Tiffany & Co. said that comps in the Americas region rose 5 percent in its third quarter (ended Oct. 31), though they may have been higher if not for a drop in Chinese tourism.
“In the Americas, the growth went from 7 percent year-to-date to 5 percent in the quarter,” said CEO Alessandro Bogliolo on a conference call following the release of its financial results. “This we mainly attribute to Chinese spending. Because if we look at sales to domestic customers in North America, we have seen solid growth in the first two quarters and also in the third quarter…. We have seen no slowdown from local customers in the U.S.”
The decline in Chinese tourism, caused by that country’s slowing economy, dented Tiffany’s third-quarter sales across the board. Worldwide net sales increased 4 percent to $1 billion, and comps rose 3 percent.

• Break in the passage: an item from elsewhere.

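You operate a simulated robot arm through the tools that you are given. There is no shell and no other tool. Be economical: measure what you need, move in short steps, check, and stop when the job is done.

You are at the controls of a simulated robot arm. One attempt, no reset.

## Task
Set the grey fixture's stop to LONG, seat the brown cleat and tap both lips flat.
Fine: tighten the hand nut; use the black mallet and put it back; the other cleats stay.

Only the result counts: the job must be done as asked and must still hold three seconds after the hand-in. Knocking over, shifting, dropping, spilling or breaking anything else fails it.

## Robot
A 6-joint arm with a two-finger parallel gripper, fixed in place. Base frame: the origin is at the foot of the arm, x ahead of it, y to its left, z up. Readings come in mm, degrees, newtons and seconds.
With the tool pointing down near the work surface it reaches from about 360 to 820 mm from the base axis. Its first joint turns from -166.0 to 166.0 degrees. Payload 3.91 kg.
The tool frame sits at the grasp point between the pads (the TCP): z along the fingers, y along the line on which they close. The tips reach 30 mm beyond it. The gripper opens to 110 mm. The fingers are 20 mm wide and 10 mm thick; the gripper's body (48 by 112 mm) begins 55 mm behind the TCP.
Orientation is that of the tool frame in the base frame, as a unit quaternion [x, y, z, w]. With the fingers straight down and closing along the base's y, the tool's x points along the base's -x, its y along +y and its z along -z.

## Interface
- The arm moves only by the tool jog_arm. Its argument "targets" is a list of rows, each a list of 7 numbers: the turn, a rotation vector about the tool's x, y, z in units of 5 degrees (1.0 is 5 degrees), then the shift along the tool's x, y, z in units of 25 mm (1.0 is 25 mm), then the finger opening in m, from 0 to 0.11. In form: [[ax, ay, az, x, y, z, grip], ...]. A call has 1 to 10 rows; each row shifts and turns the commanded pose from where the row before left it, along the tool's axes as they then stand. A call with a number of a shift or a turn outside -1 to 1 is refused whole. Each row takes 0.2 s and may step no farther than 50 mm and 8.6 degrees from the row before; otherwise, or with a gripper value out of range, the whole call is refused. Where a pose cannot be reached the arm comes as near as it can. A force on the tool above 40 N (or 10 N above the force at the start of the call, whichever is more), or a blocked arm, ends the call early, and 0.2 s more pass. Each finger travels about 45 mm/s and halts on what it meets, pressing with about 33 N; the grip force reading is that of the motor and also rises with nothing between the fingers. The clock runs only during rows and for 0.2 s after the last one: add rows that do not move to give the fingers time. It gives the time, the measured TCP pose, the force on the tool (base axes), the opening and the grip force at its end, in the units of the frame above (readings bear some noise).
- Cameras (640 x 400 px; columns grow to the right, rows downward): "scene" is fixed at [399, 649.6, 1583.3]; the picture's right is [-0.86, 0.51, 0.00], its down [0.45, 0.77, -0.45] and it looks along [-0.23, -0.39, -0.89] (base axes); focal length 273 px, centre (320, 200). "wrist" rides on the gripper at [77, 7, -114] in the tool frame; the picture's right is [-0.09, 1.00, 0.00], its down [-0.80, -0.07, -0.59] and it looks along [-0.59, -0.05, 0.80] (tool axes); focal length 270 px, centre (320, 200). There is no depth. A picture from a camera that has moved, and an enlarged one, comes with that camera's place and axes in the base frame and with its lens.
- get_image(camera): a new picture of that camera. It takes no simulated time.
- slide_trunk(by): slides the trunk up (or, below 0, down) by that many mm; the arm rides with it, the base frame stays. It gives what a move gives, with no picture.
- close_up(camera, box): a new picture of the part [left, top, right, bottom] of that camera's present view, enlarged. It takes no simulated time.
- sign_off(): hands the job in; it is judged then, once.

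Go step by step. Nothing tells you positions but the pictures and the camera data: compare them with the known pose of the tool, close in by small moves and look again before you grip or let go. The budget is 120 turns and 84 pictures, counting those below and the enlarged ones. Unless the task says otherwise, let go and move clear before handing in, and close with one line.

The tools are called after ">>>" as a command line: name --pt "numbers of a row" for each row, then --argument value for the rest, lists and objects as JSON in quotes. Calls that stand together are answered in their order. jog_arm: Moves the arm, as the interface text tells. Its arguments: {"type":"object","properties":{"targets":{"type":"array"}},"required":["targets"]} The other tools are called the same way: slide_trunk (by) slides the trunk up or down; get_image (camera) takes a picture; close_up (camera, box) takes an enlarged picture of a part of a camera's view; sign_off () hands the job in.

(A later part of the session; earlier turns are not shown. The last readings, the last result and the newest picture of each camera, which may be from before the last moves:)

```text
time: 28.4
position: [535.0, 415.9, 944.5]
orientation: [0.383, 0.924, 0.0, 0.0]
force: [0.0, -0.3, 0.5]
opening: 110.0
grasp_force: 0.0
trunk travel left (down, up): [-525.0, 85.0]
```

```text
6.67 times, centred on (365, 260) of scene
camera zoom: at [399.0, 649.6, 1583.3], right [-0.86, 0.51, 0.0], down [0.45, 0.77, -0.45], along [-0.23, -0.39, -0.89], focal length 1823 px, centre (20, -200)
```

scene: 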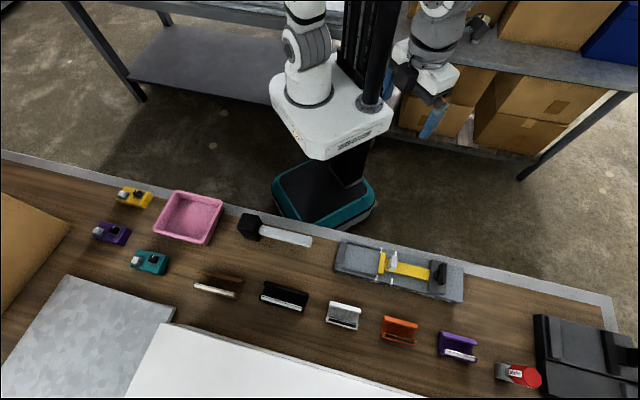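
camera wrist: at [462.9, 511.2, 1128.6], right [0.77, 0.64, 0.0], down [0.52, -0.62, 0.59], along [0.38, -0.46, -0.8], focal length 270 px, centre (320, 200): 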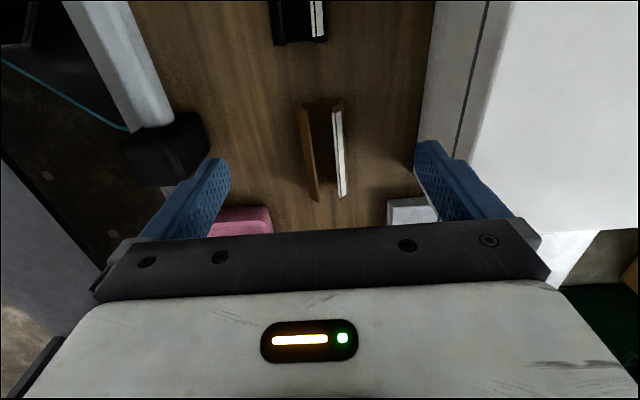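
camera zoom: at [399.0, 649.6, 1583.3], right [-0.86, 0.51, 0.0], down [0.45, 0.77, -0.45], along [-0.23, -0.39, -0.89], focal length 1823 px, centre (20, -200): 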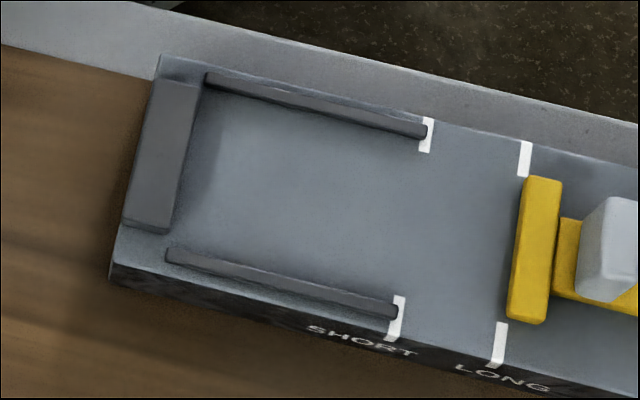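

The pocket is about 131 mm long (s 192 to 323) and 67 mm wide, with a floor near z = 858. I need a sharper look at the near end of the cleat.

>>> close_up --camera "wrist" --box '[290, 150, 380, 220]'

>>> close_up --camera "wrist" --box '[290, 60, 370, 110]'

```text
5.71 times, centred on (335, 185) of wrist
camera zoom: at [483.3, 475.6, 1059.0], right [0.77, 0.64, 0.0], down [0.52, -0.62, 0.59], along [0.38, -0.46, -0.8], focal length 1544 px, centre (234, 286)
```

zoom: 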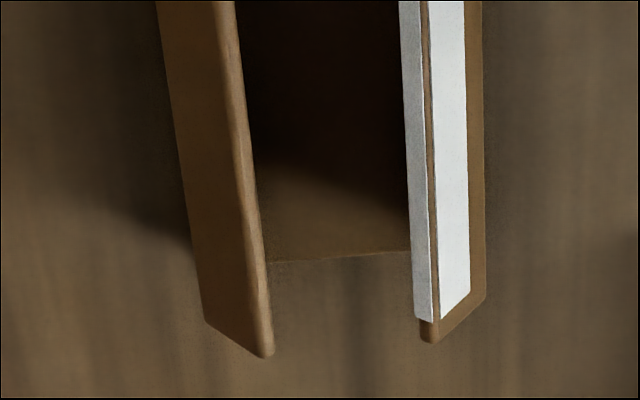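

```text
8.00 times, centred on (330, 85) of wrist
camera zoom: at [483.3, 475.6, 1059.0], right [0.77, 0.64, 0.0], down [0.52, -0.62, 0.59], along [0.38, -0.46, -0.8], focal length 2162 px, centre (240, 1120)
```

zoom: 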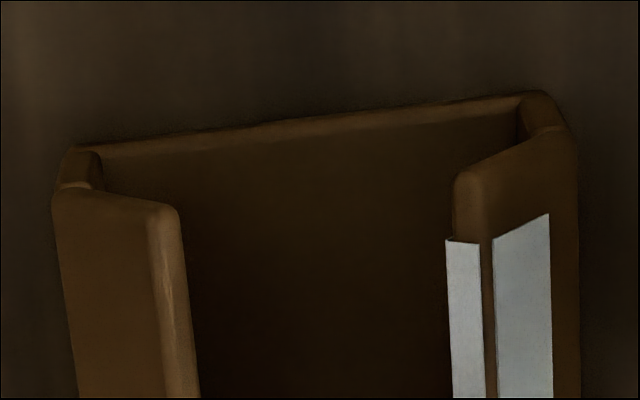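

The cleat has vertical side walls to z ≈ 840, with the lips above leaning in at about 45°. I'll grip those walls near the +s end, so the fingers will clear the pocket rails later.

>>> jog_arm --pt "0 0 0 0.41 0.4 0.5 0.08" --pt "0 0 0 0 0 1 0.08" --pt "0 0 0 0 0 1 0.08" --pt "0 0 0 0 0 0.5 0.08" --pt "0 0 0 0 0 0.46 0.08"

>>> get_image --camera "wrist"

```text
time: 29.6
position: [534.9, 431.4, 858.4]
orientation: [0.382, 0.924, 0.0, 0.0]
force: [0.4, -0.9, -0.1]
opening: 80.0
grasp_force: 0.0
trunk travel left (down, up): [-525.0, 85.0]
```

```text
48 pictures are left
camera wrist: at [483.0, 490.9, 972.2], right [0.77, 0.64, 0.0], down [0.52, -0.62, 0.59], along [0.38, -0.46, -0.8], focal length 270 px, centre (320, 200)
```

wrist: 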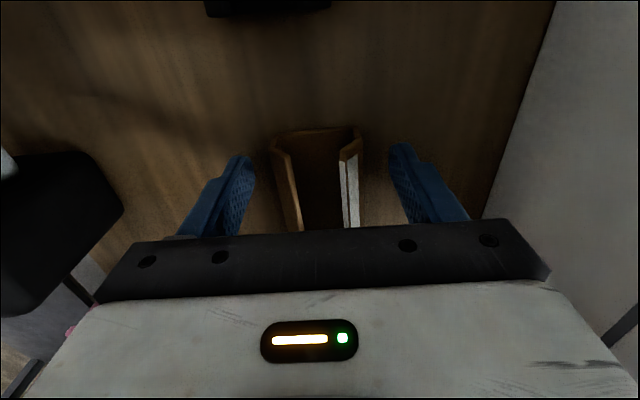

By contrast, in the prior quarter, net sales jumped 12 percent, and comps climbed 8 percent.
Wall Street generally considered the sales results disappointing, and the retailer’s stock sank to its lowest point in four years.
Third-quarter earnings were also hit by a heavier level of strategic investment, and they declined 5 percent to $95 million.
On the conference call, Bogliolo said that despite the lower-than-expected results, the company has been encouraged by the reaction to the changes it’s made to its products and marketing.
“The fundamentals of the business—local customers, traffic, conversion rate—are all positive throughout the geographies,” he said. “We have quite radically changed our communications [and] this was an area of concern to me. [But] we have seen increasing sales both to new customers as well as an increase to existing customers. This shows that the new messaging with the brand is resonating with new customers but is not alienating existing customers.”
He said that the response to its new Paper Flowers line (pictured) has been “encouraging,” and salespeople were enthusiastic about its new Tiffany True engagement ring, though the line is still new.
He later added: “In [the jewelry business], newness is extremely important when it comes to messaging, to driving traffic. It’s not so [important] when it comes to sales. That is different from fashion, where a new collection can represent 30, 40, or 50 percent of your sales. This is not the case with jewelry, where the strength of every brand are the pillars, iconic designs that remain successful for decades.… Most of our customers tend to buy iconic, existing products.”
Tiffany also announced in its 10-Q that its five-year legal battle against its former partner Swatch Group has ended, with Swatch the victor.
In December 2013, a Dutch arbitration tribunal ordered Tiffany to pay Swatch $449 million in damages, after their joint venture ended in recriminations. In 2015, Tiffany, which had expected to win the case, petitioned a Dutch court and had the award overturned. The case then went to an appellate court and Swatch got the award reinstated. Tiffany had one more forum left to appeal to: the Supreme Court of the Netherlands. On Nov. 23, the country’s highest court dismissed the appeal, and so the massive award stands.